- [WHAT YOU NEED TO DO]:
1. Write out the document extract from "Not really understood" to "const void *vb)", both included.
2. I need the document extract continued from the place where it stops.

- [DOCUMENT EXTRACT]:
Passing a func to a ruby func

Hello!

Can I export a function such as qsort() of the Linux stdlib to a Ruby method. qsort()
takes a C function pointer as a parameter.

I guess that a similiar behaviour can be achieved using blocks. Is it the right way to
procceed?

Any hints will be appreciated

Regards,
Elias

PS. qsort() is an example, I am not trying to export qsort to Ruby. :slight_smile:

Can I export a function such as qsort() of the Linux stdlib to a Ruby
method. qsort() takes a C function pointer as a parameter.

Not really understood what you want to do, but for qsort a stupid example

svg% cat aa.c
#include <ruby.h>

static int
aa_sort(const void *va, const void *vb)
{
    if (rb_block_given_p()) {
        return NUM2INT(rb_yield(rb_assoc_new(*(VALUE *)va, *(VALUE *)vb)));
    }
    return NUM2INT(rb_funcall(*(VALUE *)va, rb_intern("<=>"), 1,
                              *(VALUE *)vb));
}

static VALUE
aa_qsort(VALUE obj, VALUE a)
{
    a = rb_Array(a);
    qsort(RARRAY(a)->ptr, RARRAY(a)->len, sizeof(VALUE), aa_sort);
    return a;
}

void Init_aa()

- [MATERIAL PROVIDED]:
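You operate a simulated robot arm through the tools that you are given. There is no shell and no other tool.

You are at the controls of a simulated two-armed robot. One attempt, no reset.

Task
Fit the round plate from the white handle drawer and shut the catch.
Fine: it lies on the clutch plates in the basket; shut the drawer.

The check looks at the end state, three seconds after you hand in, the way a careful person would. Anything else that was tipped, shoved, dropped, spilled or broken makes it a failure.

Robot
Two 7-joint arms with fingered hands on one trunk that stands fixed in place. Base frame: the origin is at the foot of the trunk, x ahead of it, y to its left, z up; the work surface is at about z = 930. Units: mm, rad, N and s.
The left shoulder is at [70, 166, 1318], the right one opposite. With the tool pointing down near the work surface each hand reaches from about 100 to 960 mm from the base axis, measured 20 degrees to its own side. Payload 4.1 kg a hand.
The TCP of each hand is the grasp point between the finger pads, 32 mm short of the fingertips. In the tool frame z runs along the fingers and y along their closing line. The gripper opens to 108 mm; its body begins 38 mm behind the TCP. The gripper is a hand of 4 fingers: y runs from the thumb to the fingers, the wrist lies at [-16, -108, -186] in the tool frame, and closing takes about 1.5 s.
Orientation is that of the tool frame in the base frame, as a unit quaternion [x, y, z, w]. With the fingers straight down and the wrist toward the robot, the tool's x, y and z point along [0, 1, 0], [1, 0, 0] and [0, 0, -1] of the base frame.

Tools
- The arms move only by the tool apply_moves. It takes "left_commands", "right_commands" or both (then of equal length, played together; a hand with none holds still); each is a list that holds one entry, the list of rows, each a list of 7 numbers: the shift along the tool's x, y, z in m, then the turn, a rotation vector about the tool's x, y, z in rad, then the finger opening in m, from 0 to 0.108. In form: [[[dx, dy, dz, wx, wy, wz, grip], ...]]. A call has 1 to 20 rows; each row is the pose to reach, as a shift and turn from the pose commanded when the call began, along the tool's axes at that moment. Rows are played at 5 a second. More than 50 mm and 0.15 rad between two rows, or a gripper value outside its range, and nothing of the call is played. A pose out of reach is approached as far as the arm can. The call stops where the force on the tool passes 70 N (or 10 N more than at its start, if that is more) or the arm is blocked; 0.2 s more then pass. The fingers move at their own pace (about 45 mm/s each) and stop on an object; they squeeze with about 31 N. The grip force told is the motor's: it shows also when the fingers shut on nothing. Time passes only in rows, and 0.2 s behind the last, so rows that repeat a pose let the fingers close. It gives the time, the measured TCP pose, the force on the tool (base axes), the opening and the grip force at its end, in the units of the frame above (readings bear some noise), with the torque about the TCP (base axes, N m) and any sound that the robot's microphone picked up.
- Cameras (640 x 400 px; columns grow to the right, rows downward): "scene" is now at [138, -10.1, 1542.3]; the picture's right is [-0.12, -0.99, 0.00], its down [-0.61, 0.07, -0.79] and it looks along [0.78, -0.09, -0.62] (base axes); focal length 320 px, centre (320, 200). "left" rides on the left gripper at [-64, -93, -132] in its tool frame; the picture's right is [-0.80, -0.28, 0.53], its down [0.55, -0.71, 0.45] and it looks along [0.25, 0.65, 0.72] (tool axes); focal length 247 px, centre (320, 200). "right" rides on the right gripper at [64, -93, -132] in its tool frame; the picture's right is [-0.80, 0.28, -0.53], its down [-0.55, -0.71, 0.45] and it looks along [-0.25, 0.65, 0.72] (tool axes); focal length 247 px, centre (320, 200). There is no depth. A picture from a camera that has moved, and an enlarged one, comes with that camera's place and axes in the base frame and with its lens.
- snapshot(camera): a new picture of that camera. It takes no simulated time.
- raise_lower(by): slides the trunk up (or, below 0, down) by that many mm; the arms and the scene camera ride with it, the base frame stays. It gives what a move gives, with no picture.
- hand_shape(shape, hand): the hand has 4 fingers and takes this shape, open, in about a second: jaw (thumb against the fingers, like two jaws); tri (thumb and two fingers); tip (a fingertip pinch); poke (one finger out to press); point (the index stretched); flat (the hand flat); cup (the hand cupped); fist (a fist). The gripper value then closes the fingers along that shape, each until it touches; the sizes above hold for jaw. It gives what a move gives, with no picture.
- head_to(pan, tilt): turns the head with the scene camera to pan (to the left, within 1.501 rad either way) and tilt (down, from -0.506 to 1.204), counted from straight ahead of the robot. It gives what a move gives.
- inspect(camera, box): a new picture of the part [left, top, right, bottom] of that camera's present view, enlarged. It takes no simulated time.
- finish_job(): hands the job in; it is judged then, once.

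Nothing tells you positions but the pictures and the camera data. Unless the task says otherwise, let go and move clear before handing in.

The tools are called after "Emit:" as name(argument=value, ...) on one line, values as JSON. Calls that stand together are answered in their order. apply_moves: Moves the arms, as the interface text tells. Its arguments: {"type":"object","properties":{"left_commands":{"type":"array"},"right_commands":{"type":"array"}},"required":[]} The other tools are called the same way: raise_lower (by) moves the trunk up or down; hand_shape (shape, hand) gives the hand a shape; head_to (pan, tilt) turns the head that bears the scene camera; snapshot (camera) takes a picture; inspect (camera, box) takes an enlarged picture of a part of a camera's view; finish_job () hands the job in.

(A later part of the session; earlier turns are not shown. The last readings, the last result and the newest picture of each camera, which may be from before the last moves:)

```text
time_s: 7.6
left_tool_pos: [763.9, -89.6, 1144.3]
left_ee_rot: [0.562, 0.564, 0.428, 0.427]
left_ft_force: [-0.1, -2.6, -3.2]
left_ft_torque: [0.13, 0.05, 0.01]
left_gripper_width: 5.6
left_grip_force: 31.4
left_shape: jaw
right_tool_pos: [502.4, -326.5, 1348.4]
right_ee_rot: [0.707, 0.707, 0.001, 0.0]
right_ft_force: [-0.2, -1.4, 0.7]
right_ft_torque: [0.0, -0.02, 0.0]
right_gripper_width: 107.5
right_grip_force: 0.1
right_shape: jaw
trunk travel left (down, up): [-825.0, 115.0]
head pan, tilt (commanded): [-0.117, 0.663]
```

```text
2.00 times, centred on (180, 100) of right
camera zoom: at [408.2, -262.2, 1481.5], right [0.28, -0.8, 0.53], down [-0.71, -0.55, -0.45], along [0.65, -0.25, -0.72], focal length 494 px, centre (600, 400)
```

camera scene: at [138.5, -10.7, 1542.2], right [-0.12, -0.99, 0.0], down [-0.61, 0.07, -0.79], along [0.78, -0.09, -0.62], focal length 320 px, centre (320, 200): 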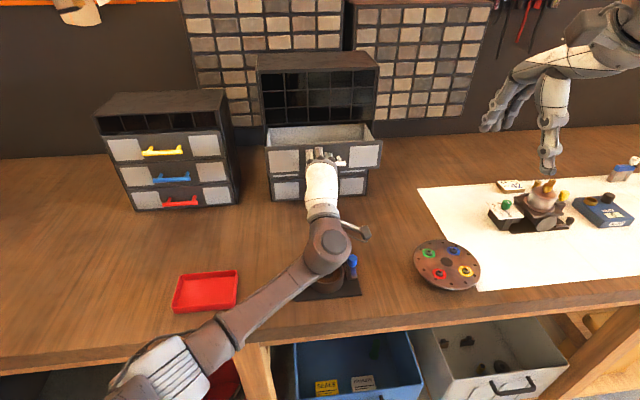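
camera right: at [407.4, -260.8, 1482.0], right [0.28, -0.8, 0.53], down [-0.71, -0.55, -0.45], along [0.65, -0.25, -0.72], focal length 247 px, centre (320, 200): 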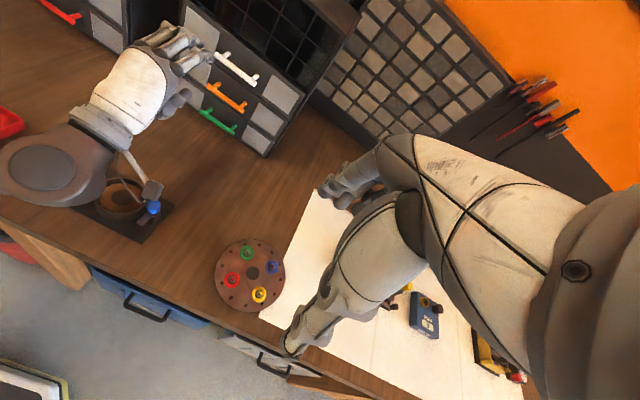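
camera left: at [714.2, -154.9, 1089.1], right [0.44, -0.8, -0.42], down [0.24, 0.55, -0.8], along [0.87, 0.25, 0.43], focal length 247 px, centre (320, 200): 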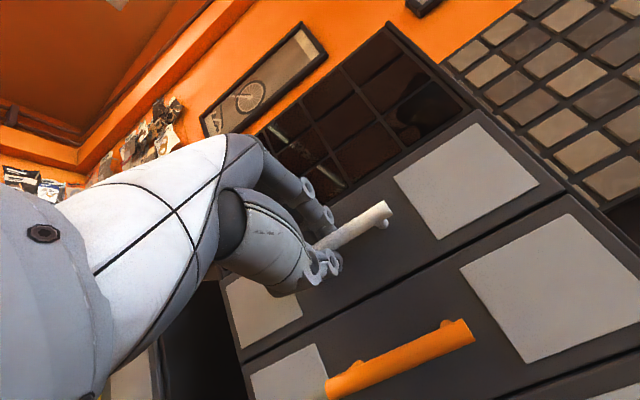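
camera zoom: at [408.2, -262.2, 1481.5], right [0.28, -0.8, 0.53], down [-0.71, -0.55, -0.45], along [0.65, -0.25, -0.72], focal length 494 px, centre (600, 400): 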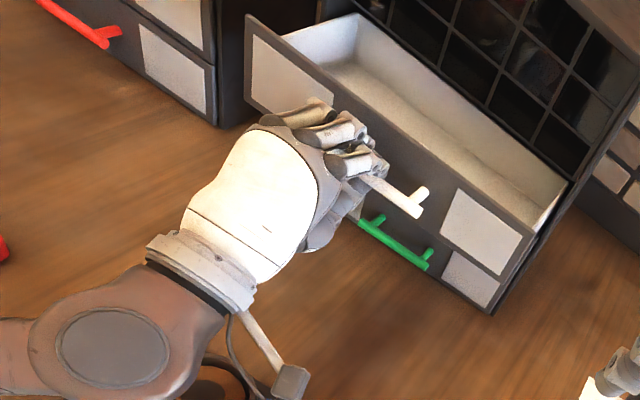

- [TASK RESULTS]:
1.
Not really understood what you want to do, but for qsort a stupid example

svg% cat aa.c
#include <ruby.h>

static int
aa_sort(const void *va, const void *vb)

2.
{
    rb_define_global_function("qsort!", aa_qsort, 1);
}
svg%

svg% ruby -raa -e 'p qsort!([3,6,8,1,0])'
[0, 1, 3, 6, 8]
svg%

svg% ruby -raa -e 'p qsort!([3,6,8,1,0]) {|a, b| b <=> a}'
[8, 6, 3, 1, 0]
svg%

Guy Decoux

Well, I am trying to create a ruby method call for a C++ method which
takes as an argument a pointer to a user-defined function. I.e. the C++ method
is like:

foo (int a, int b, double (*f) (double *, double *), int c);

Thanks for you qsort() example. I’ll try to study it and see what I can
get from. My main worry, is that the ‘f’ function which is passed in foo()
above might be more complicated than a common Ruby block.

Regards,

···

On Wed, Dec 10, 2003 at 12:29:36AM +0900, ts wrote:

Can I export a function such as qsort() of the Linux stdlib to a Ruby
method. qsort() takes a C function pointer as a parameter.

Not really understood what you want to do, but for qsort a stupid example

–
University of Athens I bet the human brain
Physics Department is a kludge --Marvin Minsky

[snip]

Guy, I think it’s about time you wrote a book about Ruby for the rest of
us :slight_smile:

Ian

···

On Wed 10 Dec 2003 at 00:29:36 +0900, ts wrote:

Can I export a function such as qsort() of the Linux stdlib to a Ruby
method. qsort() takes a C function pointer as a parameter.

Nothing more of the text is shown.